Determinant of Tridiagonal Matrices: For the tridiagonal matrix $X_{n} := \begin{bmatrix} x & 1 & 0 & \cdots & 0 & 0 \\ 1 & x & 1 & \cdots & 0 & 0 \\ 0 & 1 & x & \cdots & 0 & 0 \\ \vdots & \vdots & \vdots & \ddots & \vdots & \vdots \\ 0 & 0 & 0 & \cdots & x & 1 \\ 0 & 0 & 0 & \cdots & 1 & x \end{bmatrix}$ , $\displaystyle | x_{n}| = U_{n} \left( {{x} \over {2}} \right)$

$\Lambda - \lambda I_{m-1} = {{1} \over { \delta^2 }} \begin{bmatrix} -2 - \delta^2 \lambda & 1 & 0 & \cdots & 0 & 0 \\ 1 & -2 - \delta^2 & 1 & \cdots & 0 & 0 \\ 0 & 1 & -2 - \delta^2 & \cdots & 0 & 0 \\ \vdots & \vdots & \vdots & \ddots & \vdots & \vdots \\ 0 & 0 & 0 & \cdots & -2 - \delta^2 & 1 \\ 0 & 0 & 0 & \cdots & 1 & -2 - \delta^2 \end{bmatrix}$ since it is a tridiagonal matrix $(m - 1) \times (m-1)$ , the determinant is calculated as $\det \left( \Lambda - \lambda I_{m-1} \right) = {{1} \over { \delta^2 }} U_{m-1} \left( {{-2 - \delta^2 \lambda } \over {2}} \right)$ . Here, $U_{m-1}$ means the second kind Chebyshev polynomials of order $m-1$ .
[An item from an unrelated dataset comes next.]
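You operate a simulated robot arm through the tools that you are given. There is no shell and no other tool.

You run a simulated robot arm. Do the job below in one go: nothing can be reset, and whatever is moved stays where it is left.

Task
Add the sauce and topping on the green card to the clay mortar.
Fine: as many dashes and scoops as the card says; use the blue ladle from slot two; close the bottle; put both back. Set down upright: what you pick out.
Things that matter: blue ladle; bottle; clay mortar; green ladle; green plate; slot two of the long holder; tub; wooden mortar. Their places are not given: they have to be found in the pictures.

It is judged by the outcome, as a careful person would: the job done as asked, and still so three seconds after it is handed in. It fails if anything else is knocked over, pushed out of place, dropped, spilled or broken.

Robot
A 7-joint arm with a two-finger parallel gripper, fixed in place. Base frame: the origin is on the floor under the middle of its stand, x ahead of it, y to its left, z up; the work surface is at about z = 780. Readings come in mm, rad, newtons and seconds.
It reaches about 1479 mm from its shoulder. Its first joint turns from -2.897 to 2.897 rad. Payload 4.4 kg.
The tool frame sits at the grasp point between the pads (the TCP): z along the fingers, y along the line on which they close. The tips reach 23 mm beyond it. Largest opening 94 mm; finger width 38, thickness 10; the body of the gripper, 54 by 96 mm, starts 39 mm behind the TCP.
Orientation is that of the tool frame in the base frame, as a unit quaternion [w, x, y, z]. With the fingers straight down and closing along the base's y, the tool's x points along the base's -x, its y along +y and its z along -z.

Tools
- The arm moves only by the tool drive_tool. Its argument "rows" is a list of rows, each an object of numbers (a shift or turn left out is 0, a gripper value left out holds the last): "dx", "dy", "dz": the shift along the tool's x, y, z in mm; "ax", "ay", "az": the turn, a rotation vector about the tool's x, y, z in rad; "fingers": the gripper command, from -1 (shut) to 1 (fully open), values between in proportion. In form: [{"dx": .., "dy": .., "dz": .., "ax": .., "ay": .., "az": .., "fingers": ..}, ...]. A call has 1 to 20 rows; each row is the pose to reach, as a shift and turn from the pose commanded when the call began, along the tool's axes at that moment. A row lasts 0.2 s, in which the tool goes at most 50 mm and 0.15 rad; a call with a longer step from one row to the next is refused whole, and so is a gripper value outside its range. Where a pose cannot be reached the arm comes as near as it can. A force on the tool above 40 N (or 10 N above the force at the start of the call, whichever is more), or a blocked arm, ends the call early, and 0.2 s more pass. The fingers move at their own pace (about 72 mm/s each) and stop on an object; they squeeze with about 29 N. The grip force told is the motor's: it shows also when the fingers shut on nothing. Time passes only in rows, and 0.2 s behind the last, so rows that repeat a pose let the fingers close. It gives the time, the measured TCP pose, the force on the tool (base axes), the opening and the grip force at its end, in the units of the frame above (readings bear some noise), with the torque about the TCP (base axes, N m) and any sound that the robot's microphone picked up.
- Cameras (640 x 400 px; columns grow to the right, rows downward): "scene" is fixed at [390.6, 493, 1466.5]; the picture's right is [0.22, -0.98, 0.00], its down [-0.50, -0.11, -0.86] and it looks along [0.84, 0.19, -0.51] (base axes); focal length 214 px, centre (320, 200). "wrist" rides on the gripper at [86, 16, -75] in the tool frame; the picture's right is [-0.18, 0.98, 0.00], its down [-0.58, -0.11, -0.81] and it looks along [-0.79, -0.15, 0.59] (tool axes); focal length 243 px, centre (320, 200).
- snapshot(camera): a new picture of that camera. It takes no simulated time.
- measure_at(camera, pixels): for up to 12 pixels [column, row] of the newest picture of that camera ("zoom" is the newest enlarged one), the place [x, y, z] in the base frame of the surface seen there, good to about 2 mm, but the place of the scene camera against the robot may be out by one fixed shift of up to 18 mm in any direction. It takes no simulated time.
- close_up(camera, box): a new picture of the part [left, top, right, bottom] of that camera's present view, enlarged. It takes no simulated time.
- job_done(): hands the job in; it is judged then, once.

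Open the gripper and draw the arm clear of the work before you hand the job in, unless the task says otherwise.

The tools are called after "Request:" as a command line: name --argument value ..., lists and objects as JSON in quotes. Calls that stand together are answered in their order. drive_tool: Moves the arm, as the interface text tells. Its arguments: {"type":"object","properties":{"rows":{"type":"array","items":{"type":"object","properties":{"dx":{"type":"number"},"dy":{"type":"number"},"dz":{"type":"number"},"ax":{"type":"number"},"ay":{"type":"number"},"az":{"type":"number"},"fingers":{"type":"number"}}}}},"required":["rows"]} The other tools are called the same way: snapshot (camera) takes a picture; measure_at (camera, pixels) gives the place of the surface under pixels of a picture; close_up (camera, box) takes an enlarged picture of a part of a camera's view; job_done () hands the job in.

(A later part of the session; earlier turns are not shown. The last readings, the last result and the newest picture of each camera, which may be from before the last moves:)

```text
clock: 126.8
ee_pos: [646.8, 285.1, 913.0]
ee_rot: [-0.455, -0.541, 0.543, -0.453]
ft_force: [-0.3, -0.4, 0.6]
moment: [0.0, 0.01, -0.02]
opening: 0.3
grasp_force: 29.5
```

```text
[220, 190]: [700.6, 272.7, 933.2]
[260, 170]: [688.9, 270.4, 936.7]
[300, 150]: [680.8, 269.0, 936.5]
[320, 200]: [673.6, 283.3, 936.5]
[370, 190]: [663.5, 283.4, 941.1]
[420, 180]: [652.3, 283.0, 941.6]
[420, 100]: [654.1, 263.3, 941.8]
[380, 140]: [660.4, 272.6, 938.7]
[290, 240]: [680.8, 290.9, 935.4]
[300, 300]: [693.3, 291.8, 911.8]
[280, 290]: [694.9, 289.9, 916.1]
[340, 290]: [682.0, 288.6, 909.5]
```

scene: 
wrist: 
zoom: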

Roots and Symmetry of the Second Kind Chebyshev Polynomials:
[1]: Roots of $\displaystyle U_{n} (X)$ are $\displaystyle x_{k} = \cos \left( {{k} \over {n+1}} \pi \right)$ , $k=1, \cdots , n$
[2]: $U_{n} (-x) = (-1)^{n} U_{n} (x)$

Extracting $-1$ from the bracket gives us ${{(-1)^{m-1}} \over { \delta^2 }} U_{m-1} \left( {{2 + \delta^2 \lambda } \over {2}} \right)$ and to find the eigenvalues, only $U_{m-1} \left( {{2 + \delta^2 \lambda } \over {2}} \right)$ needs attention. The $j$ th root of $\displaystyle U_{m-1} \left( {{2 + \delta^2 \lambda } \over {2}} \right)$ for $j=1, \cdots , (m-1)$ is ${{2 + \delta^2 \lambda_{j}} \over {2}} = \cos \left( {{j} \over {m}} \pi \right)$ and multiplying both sides by $2$ gives $\begin{align*} \displaystyle 2+\delta^2 \lambda_{j} =& 2 \cos \left( {{j} \over {m}} \pi \right) \\ =& 2 \cos \left( 2 \cdot {{j} \over {2m}} \pi \right) \\ =& 2 \left[ 1 - 2 \sin^2 \left( {{ j \pi } \over { 2m }} \right) \right] \end{align*}$ Therefore, the eigenvalues are obtained as $\lambda_{j} = - {{4} \over { \delta^2 }} \sin^2 \left( {{j \pi } \over {2m}} \right)$ However, $\begin{align*} \left| \lambda_{m-1} \right| =& \left| {{4} \over { \delta^2 }} \sin^2 \left( {{(m-1) \pi } \over {2m}} \right) \right| \\ \approx & {{4} \over {\delta^2}} \\ =& 4 m^2 \end{align*}$

thus, as $\displaystyle m = {{1} \over {\delta}}$ gets larger, the magnitudes of the eigenvalues also hugely increase. If you chose a small $\delta$ to split $[0,1]$ into many parts to accurately know the numerical solution, it becomes exceedingly challenging to compute. Even if you set it to $m=100$ , $\mathbf{u} ’ (t) = \Lambda \mathbf{u} (t)$ becomes a Stiff problem, making it quite difficult to solve numerically.